In Overkill’s The Walking Dead, all kinds of noises can catch the attention of foes both living and undead, so he recommended that we try to be stealthy for as long as possible. Being noticed by standard human foes brings expected results—one enemy alerts their comrades, and suddenly you’re in a shootout with a growing group of people all firing in your direction—but it’s the zombie side of things where it gets really interesting. At the top of the screen is a horde meter that shows has restless the walking dead are, and the more that meter builds due to what’s going on, the more dangerous and numerous the zombie hordes get.
So, in those early moments, we stuck to melee weapons, which definitely felt like it put us at a disadvantage when fighting off more than a few zombies (who aren’t necessarily out even when they’ve been downed). We were also able to outfit our guns with silencers in the load-out screen, but as I (and my teammates) would soon learn, silencers definitely don’t last forever. As opposed to what I’d assumed from that gameplay reveal trailer, we made use of a lot more stealth and thoughtful attacks than I was expecting, with a few puzzle elements scattered along the way.
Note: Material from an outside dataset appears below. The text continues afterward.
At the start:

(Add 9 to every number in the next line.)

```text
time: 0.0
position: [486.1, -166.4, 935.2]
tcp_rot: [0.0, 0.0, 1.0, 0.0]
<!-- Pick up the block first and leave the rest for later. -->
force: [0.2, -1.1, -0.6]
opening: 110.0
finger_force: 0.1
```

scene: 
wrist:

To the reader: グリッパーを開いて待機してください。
It’s hard for me to say how “open world” the game is going to be, but I do know that there was some freedom in the paths we were taking to reach the enemy encampment. Chatting with another Overkill team member after my demo, he talked about how players will be able to travel around the city not just for missions, but also simply to go out to kill a few zombies or find supplies. Player will also have a home base they can return to, which will build up as the story progresses and you rescue more community members. So, the game definitely won’t be a linear experience for anyone with that worry, and some of the aspects people like me usually expect from zombie survival games seem like they’ll be in place.
There still a lot that I want to know about (or see of) Overkill’s The Walking Dead, but I walked away from my appointment once again excited to see how things are going to turn out. My demo with the game legitimately was interesting and enjoyable, but it’s really going to depend on how those elements I saw blend with others I didn’t, and if the gameplay holds up over much longer periods of time.